SafeJSON vs JSON Formatter Extension
The original JSON Formatter Chrome extension reached 2M+ users before being sold, closed-sourced, and turned into adware. SafeJSON keeps the code open and the JSON processing local.
| Feature | SafeJSON | JSON Formatter Extension (post-sale) |
|---|---|---|
| Open source | Yes. MIT license on GitHub. | Closed after sale. |
| Tracking | None. | Injected third-party tracking and ad scripts. |
| Data collection | None. Local processing. | User data monetization concerns after ownership change. |
| User base at incident | Newer tool. | 2M+ users affected by adware injection. |
| Verifiable privacy | Yes. Open DevTools -> Network. | Compromised by injected scripts. |
| Web tools | Formatter, Viewer, Parser, Diff, JWT, JSONPath, Schema. | Extension-focused viewer. |
| Ads | None. | Adware behavior reported. |
| Price | Free core tools, $5/month Pro. | Free but monetized through ads/tracking. |
Why ownership changes matter
Browser extensions can change owners, permissions, and bundled scripts.

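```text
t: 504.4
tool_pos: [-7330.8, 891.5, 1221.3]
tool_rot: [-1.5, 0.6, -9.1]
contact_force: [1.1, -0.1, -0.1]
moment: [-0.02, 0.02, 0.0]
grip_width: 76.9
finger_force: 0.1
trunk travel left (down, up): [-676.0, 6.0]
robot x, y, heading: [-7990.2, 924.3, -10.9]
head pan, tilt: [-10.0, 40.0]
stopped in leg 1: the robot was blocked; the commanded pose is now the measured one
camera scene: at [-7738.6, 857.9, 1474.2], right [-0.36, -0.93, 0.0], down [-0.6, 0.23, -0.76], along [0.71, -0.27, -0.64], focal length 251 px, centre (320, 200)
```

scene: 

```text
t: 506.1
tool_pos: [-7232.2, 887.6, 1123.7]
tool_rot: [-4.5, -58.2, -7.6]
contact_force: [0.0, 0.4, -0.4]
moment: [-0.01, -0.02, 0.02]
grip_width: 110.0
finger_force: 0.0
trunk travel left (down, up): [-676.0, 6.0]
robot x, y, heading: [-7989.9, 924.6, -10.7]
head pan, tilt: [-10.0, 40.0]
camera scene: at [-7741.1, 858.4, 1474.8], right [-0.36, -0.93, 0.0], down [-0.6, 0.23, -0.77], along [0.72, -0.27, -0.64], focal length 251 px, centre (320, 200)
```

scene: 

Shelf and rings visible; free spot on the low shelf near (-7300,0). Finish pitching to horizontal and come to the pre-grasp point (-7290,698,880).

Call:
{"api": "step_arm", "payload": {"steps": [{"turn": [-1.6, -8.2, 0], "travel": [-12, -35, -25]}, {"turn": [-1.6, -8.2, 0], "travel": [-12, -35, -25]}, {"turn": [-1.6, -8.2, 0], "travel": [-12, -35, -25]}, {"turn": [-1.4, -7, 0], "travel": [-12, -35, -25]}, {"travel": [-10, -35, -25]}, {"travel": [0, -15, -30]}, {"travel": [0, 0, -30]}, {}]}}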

SafeJSON makes the web tool and extension source available for audit, avoids ads, and gives developers a simple Network tab verification workflow.
How to verify any JSON tool
- Open the tool in your browser.
- Open DevTools and switch to the Network tab.
- Paste JSON and run the formatter, viewer, diff, decoder, or parser.
- If a new request contains your data, the tool uploaded it. SafeJSON shows zero new requests while processing JSON.